La coincidencia de un conjunto de artistas, que logran realizar sus obras en un momento histórico determinado, necesita el prestigio de un nombre que caracterice el movimiento. Y el bautizo tiende a subrayar la novedad, más como medio de proclamar una cierta ruptura frente al pasado inmediato que por un prurito de exactitud. La similitud de los recién nacidos no responde siempre a un plan preconcebido que ponga en práctica una teoría estética previa. El neorrealismo italiano se improvisó gracias a la reunión favorable de un grupo de cineastas de gran talento, no sólo directores y guionistas, sino también actores, músicos y fotógrafos, que brotaron después del trauma de la Segunda Guerra Mundial. Como ocurre con este tipo de fenómenos culturales, el estilo compartido se encuentra en un número más bien reducido de títulos y la duración del movimiento como tal es asimismo bastante escasa, aunque el acierto del nombre resulte muy útil a la hora de describir un estilo característico y sirva para situar a creadores muy distintos bajo la comodidad de una denominación común; luego, cada uno de ellos seguiría distintos derroteros, en ocasiones muy alejados del breve tronco común.

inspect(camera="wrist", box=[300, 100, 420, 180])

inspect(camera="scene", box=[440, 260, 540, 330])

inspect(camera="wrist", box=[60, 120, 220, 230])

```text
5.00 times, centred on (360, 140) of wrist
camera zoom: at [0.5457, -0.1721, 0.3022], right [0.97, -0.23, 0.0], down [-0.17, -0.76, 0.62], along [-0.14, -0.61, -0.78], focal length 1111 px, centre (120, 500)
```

La Italia devastada, después de la perversión de una doble
derrota, la potencia aliada de Hitler acabó como país conquistado, necesitaba
mirarse al espejo de su propia torpeza: el delirio del fascismo que exacerbó
atávicas frustraciones imperiales, el absurdo del aliado que se convierte en
enemigo y, sobre todo, la desolación dolorosa de una población que aun no es
capaz de preguntarse cómo y por qué han llegado a un oscuro callejón sin salida
visible. Se imponía la necesidad de un retrato urgente del fin de la guerra. La
nación se atreve a reconocer que se ha traicionado a sí misma. ¿Siguen vivos
los valores religiosos que poco hicieron para contener la barbarie? Era preciso
dar testimonio, contar lo que pasó, presentar las consecuencias de lo ocurrido,
asomarse al interior de las conciencias.
Roberto Rossellini ha sido un cineasta cuyo estilo ha
consistido en la búsqueda de un estilo, su talento abierto a la riqueza del
eclecticismo. Muy consciente de la hibridez del cine, supo manejar sus muchos
resortes con la astucia de quien sabe que la pureza de la expresión se logra
con la mezcla de lo aparentemente opuesto: el documental y el melodrama, el
retrato fotográfico que convive con la grandilocuencia de una ópera, el
comediante experimentado que comparte plano y autenticidad con el hombre o la
mujer de la calle, la literatura lo mismo describe las sutilezas del drama
burgués que devuelve al pueblo la voz que fue amordazada. Después, en el último
tramo de su actividad, las películas para la televisión ampliaron los
ingredientes combinados en el neorrealismo; una década prodigiosa desde La
toma del poder de Luis XIV, en 1967, hasta Le Centre Pompidou, en
1977, un despliegue de inteligencia donde cabía la historia, la filosofía y la
religión. Las peculiaridades del “formato televisivo” y la amplitud de su duración
dificultan sin duda una recuperación como la ofrecida por los cines Verdi de la
primera época del realizador, pero quizá la agradecida fidelidad del público
anime a emprender el audaz empeño de revisitar maravillas como Los hechos de los apóstoles, La lucha del
hombre por la supervivencia, Sócrates, o las piezas dedicadas a Blaise
Pascal y a Agostino d’Ippona.
Neorrealismo, fusión de estilos
La estética neorrealista parece que se recuerda sobre todo
por su insistencia en el documental. Por una serie de razones bien fundadas de
diversa índole. Rossellini y los demás, pues también Luchino Viconti y Federico
Fellini militaron en las recién inauguradas filas, reaccionaron contra la
producción cinematográfica predominante durante el fascismo, el llamado “cine
de teléfonos blancos”, un apellido merecido por la proliferación de tales
aparatos en los escenarios pretendidamente elegantes donde transcurrían las
historias de evasión, que el Duce apoyaba y el público aceptaba con sumo
agrado. Vittorio de Sica, luego una figura fundamental del neorrealismo, fue un
muy celebrado intérprete de estas películas.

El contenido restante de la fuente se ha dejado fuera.